Technology doesn’t have to deter civil debate
Social media continues to change how communities discuss hot topics, essentially becoming a megaphone for the 21st century versions of water-cooler conversations.
Recent stories on theinteriorjournal.com and our social media platforms have sparked lots of discussion — internally and within the community — about how public comments should be handled, the boundaries of heated debate and whether traditional newspaper rules for commentary should change when it comes to social media.
We are sometimes accused of violating people’s freedom of speech, silencing discussion and in some ways owing apologies to those whose comments were removed.
Each of those claims is way off base.
We do not take decisions like this lightly, but we also firmly believe that important issues can be discussed as rational adults without resorting to personal attacks, name-calling and profanity.
The key points are that we believe it is absolutely possible for people with a variety of points of view to discuss issues in a civil manner.
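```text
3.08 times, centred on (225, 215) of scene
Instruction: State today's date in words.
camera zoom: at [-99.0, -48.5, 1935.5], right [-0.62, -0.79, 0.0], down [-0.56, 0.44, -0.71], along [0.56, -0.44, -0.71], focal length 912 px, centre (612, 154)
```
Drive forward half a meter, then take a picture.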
We will remove comments that foster incivility.
By contributing to our website, users “agree not to upload, post, distribute, e-mail or otherwise publish or make available on this website any content that you do not have a right to make available under any law or under contractual or fiduciary relationships (such as inside information, proprietary and confidential information learned or disclosed as part of employment relationships or under non-disclosure agreements).”
We certainly take steps to remove comments that we feel violate our terms and review them quickly if someone raises a concern about a comment they believe is a violation.
It is important to point out that we do not review every contribution made on the website and social media sites. More than likely, you will see user contributions before anyone on staff here does. This may include information and opinions from a variety of individuals and organizations other than official content from the IJ and its staff.
We do not endorse or guarantee the accuracy of any user-posted contribution, regardless of whether it comes from a user, celebrity, “expert” or other source.
Do we believe in freedom of speech? Of course. The First Amendment is fundamental to newspapers but, let’s be clear, that relates to government censorship, which has no bearing on this conversation.
And no freedoms are absolute.
The First Amendment does not protect libelous or slanderous statements, nor is it an all-protective shield for personal attacks.
Online forums are great platforms for facilitating important conversations, but they must be monitored to ensure that they do not go too far and diminish the integrity of the forum itself.
Ultimately, this is our sandbox. Just because you may have to play by some basic rules doesn’t make the conversation any less powerful.